It’s too late to consider a handgun ban before the 2019 federal election this fall, but the Trudeau government will explore it if re-elected.
Bill Blair, Border Security and Organized Crime Reduction Minister, refused to tell the Senate Committee on National Security and Defence if a government-initiated report on the effects of a handgun ban would be finished by the time of the election.
“Canadians expect us to take the time to do it right and I’ve been doing my very best to take that time,” Blair said.
He also inferred that further discussion on a handgun ban may have to wait until after the election this fall.
The committee was discussing the proposed Bill C-71, which amends several of the firearms rules in Canada. Some on the committee wanted to see the report before C-71 becomes law.
One senator, Liberal-appointee Marilou McPhedran, questioned Blair on waiting until after the election to deal with the report on the assumption that the Liberals will win.

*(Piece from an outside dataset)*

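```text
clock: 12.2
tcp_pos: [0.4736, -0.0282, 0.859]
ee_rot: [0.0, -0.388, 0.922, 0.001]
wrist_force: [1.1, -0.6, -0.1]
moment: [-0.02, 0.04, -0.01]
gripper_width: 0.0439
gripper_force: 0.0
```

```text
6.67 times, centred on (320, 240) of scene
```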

“It’s not an assumption, it’s an intent,” he answered.
Bill C-71 proposes a number of changes new restrictions to the purchase of firearms and makes changes to the enforcement of current firearms laws and regulations — but comes short of any form of firearm ban.
Blair had promised a report on the effects of a handgun ban, and public consultations, by the end of 2018. Four months into 2019 the report has yet to be completed.
The Senate Committee on National Security and Defence, still discussing C-71, struck down a proposal Monday to put a handgun ban into to the bill.
McPhedran attempted to amend Bill C-71 to include a handgun ban, but that amendment failed 2-6 with three abstentions.
A spokesperson for Bill Blair said that his office plans on releasing the Border Security and Organized Crime Reduction report in “early 2019.”